Bike riders streak through San Francisco to protest oil dependency


Photo | Cameron Crowell

Riders stop along the Embarcadero during the world Naked Bike Ride.

In Justin Herman Plaza on San Francisco’s The Embarcadero, nearly 50 bike riders showed up on Saturday and stripped down for the 5th annual World Naked Bike Ride – San Francisco Southern Hemisphere Edition. Bikers celebrated the human form and personal freedom, while also protesting dependency on oil and other non-renewable forms of fuel.

With the weather permitting, San Franciscans were able to ride in solidarity with their fellow bicyclists riding in the Southern Hemisphere. The ride started down the Embarcadero, went to Fisherman’s Wharf, Aquatic Park, The Haight, Lombard Street, and other notable San Francisco locations.

Tourists and San Franciscans alike quickly pulled out their cameras and phones and laughed at the seemingly absurd event as it took place. Riders chanted, “Less Gas! More Ass!” and invited others to join the festivities. Many riders felt uncomfortable sharing their full names.

“I guess everyone’s interested in people taking their clothes off,” said Andy, a rider that declined to state his full name, “The best part is watching people’s reactions, you’ll see they are overwhelmingly positive.”

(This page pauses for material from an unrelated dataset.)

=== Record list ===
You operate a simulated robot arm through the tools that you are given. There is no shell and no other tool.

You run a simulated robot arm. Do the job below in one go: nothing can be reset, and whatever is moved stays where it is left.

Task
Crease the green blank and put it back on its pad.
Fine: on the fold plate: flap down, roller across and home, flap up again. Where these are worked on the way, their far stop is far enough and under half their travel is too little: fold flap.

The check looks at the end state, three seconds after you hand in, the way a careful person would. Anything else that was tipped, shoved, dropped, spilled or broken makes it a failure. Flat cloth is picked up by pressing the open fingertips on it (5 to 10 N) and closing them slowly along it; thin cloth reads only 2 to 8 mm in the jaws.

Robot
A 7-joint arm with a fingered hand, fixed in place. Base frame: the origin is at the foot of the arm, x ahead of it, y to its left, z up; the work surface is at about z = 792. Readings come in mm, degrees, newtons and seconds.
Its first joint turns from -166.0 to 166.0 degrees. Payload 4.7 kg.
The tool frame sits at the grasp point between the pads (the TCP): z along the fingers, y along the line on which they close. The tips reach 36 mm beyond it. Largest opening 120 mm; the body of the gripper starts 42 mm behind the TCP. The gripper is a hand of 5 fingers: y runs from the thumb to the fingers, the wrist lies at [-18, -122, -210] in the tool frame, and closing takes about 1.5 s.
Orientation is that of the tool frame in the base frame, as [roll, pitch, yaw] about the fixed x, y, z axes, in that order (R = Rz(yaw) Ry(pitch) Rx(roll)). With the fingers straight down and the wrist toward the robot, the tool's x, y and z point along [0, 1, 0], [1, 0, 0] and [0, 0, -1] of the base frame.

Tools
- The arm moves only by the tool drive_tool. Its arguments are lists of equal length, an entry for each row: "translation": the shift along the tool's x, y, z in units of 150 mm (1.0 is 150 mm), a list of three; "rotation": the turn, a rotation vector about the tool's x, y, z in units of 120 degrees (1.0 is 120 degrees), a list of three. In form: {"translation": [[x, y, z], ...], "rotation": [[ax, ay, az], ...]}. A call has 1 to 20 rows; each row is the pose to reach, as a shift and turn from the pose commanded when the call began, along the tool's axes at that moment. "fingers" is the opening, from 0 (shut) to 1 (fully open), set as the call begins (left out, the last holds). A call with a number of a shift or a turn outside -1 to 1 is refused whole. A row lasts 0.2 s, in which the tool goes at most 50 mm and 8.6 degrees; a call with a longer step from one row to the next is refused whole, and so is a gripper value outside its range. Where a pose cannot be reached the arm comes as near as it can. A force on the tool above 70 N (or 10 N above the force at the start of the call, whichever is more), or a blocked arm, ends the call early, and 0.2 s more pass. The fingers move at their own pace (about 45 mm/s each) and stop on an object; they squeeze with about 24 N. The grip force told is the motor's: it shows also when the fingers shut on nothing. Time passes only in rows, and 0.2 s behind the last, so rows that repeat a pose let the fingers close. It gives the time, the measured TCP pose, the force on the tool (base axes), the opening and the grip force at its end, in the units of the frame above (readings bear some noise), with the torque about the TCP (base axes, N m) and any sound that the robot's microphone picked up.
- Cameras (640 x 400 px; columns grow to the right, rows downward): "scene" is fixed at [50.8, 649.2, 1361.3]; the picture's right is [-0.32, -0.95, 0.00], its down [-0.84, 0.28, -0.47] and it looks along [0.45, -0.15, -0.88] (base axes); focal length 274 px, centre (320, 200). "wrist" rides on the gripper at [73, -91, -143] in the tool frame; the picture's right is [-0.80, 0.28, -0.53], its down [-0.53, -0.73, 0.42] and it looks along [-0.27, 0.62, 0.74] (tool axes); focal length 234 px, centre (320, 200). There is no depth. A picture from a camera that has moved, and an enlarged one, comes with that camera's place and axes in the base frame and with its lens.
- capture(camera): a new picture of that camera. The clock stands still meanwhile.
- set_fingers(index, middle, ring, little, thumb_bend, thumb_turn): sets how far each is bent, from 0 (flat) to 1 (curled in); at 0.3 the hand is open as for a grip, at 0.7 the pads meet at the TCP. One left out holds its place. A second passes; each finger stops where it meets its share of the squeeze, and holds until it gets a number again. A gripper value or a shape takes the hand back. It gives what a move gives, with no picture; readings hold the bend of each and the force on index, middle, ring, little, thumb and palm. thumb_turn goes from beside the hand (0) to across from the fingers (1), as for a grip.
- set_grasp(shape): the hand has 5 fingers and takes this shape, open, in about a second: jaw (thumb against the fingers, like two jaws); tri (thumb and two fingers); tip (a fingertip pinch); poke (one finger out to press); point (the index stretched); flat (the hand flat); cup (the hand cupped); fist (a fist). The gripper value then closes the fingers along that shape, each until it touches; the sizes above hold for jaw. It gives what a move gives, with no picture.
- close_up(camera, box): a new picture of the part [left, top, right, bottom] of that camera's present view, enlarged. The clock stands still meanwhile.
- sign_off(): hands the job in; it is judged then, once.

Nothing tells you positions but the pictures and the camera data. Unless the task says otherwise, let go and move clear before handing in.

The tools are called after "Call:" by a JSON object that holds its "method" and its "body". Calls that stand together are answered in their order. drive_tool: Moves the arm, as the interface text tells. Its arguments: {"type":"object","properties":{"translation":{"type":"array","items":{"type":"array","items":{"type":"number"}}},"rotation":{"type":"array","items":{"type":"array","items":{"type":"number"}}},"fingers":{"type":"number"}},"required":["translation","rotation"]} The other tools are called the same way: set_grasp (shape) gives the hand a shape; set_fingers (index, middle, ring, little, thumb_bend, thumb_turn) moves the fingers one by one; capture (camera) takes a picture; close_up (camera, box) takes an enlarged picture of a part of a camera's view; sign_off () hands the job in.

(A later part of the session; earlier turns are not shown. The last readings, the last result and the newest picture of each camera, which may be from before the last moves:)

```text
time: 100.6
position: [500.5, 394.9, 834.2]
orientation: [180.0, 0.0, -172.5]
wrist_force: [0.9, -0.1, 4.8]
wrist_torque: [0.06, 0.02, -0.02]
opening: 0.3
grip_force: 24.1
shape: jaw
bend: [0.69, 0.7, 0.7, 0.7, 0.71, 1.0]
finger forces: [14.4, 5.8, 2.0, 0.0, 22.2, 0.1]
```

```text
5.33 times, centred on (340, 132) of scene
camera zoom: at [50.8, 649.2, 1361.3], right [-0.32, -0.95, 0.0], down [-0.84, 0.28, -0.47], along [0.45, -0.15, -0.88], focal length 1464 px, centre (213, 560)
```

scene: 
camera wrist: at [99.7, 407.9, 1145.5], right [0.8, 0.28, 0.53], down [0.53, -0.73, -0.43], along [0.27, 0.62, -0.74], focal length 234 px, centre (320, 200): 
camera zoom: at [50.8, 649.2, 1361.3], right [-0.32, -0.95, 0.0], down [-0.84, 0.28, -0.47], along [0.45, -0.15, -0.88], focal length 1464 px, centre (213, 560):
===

David Flores, originally from Ecuador, came to the event because he feels big oil poses a large issue in his home country. Chevron and other oil conglomerates use of their natural resources and contribute to the depletion of the rain forests, Flores said

“I think nudity always catches people’s attention and that is what is important in a protest,” said Flores as he applied body paint on another rider.

Last year San Francisco passed an anti-nudity law, banning being naked in a public forum, with exceptions for permitted events. The ride attracted little official attention from the police, who even offered a motorcycle escort if the ride got too large.

“I think [the law] is terrible, but I have to say there were some people not being respectful about it. It is a shame that those people had to ruin it,” said Andy.

Some riders came exclusively as a response to the recent law being passed, with little recognition for the environmental aspect.

“I support freedom. I think freedom makes people happy, you should be able to do things that don’t affect other people,” said Jeff, a San Francisco native, who has participated in other nude demonstrations.

With thousands watching, the ride did what it intended: attract attention. Some riders were not as excited about people taking photos, while others embraced the empowerment of being naked together in public.

“I like to be naked, and I finally mustered up the courage to come out,” said biker Carly about her first instance of public nudity.

The ride at its very essence was a depiction of the human capability of expression, not only celebrating each individual body, but also bringing more controversial issues like oil dependency directly into the public eye through the use of group nudity.

“Some people are born gay, I was born a nudist,” said Mike Reagan one of the original Urban Nudists and veteran of WNBR, “This is a celebration. Everyone is naked at some point, and it is an expression of freedom.”

The Northern Hemisphere portion of the WNBR will be held tentatively on June 14, if weather permits.